• Task requirements:
Transcribe the records below exactly, leaving out any pictures. Give them as a JSON list of strings, one for each line, with blank lines left out.

[START]

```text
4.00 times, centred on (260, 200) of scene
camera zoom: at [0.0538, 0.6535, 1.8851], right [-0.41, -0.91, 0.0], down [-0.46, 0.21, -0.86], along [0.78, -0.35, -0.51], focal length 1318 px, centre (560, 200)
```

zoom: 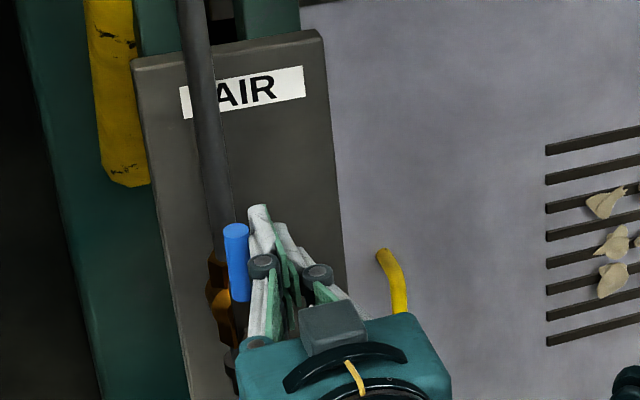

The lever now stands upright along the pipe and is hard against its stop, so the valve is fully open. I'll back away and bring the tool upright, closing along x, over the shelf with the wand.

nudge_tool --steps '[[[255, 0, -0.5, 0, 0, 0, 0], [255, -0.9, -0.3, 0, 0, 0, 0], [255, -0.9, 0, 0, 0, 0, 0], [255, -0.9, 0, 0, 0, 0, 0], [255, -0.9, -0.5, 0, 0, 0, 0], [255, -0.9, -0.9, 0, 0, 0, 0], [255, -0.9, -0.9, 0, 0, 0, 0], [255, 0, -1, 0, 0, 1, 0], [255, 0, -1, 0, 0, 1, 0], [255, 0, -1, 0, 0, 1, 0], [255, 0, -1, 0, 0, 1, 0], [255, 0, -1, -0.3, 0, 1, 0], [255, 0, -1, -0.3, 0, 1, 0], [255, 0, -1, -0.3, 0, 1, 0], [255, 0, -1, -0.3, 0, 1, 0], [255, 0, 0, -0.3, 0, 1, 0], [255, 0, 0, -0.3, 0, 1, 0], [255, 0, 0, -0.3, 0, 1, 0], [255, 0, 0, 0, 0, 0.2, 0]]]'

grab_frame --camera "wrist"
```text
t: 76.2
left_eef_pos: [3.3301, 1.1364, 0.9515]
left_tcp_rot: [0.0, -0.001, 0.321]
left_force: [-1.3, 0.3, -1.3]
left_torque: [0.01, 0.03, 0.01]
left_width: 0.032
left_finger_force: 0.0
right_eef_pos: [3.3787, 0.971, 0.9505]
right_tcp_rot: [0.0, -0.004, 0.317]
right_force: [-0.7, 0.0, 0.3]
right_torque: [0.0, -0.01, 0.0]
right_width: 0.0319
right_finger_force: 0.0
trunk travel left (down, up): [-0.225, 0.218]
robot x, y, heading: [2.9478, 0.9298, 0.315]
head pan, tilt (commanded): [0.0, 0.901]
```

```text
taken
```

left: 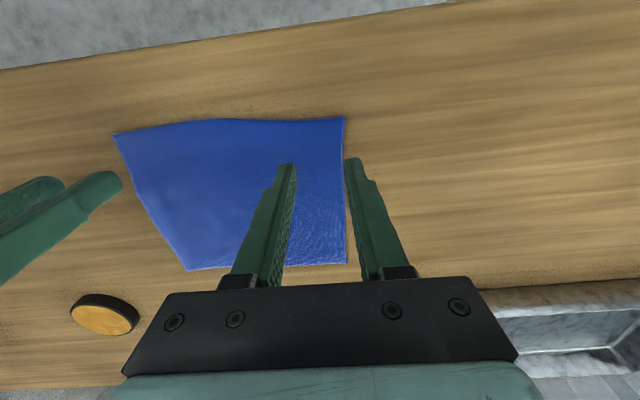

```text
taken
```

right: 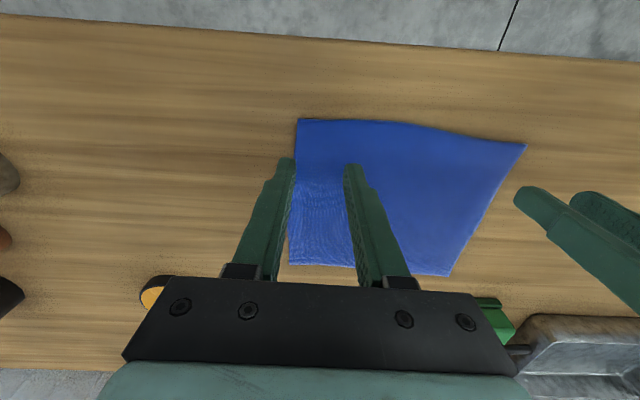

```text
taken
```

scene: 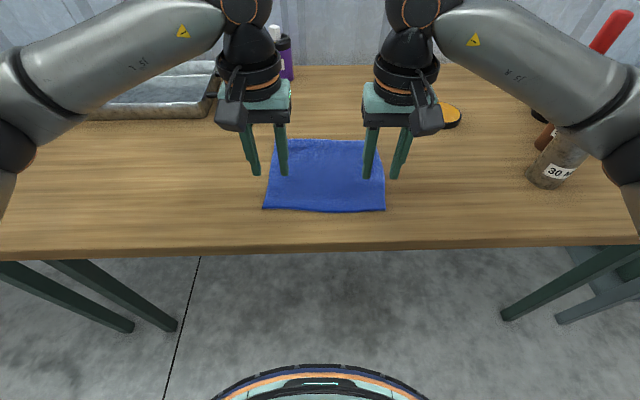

[END]

• Completed task:
[
  "```text",
  "4.00 times, centred on (260, 200) of scene",
  "camera zoom: at [0.0538, 0.6535, 1.8851], right [-0.41, -0.91, 0.0], down [-0.46, 0.21, -0.86], along [0.78, -0.35, -0.51], focal length 1318 px, centre (560, 200)",
  "```",
  "zoom: ",
  "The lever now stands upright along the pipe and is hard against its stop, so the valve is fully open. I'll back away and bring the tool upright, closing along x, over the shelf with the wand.",
  "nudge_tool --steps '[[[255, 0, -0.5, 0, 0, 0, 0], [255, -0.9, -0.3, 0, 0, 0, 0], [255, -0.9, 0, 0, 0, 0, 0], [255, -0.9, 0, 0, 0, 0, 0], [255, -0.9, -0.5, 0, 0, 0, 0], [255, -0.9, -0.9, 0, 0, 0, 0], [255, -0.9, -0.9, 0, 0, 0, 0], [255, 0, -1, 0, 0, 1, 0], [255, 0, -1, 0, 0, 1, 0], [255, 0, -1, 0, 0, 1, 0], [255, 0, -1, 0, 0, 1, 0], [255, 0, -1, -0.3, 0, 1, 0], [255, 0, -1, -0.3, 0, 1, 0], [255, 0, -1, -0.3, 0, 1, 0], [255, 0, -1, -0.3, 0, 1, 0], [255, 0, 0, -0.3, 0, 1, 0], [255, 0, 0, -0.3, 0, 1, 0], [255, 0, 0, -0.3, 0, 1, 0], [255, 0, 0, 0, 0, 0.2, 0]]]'",
  "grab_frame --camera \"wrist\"",
  "```text",
  "t: 76.2",
  "left_eef_pos: [3.3301, 1.1364, 0.9515]",
  "left_tcp_rot: [0.0, -0.001, 0.321]",
  "left_force: [-1.3, 0.3, -1.3]",
  "left_torque: [0.01, 0.03, 0.01]",
  "left_width: 0.032",
  "left_finger_force: 0.0",
  "right_eef_pos: [3.3787, 0.971, 0.9505]",
  "right_tcp_rot: [0.0, -0.004, 0.317]",
  "right_force: [-0.7, 0.0, 0.3]",
  "right_torque: [0.0, -0.01, 0.0]",
  "right_width: 0.0319",
  "right_finger_force: 0.0",
  "trunk travel left (down, up): [-0.225, 0.218]",
  "robot x, y, heading: [2.9478, 0.9298, 0.315]",
  "head pan, tilt (commanded): [0.0, 0.901]",
  "```",
  "```text",
  "taken",
  "```",
  "left: ",
  "```text",
  "taken",
  "```",
  "right: ",
  "```text",
  "taken",
  "```",
  "scene: "
]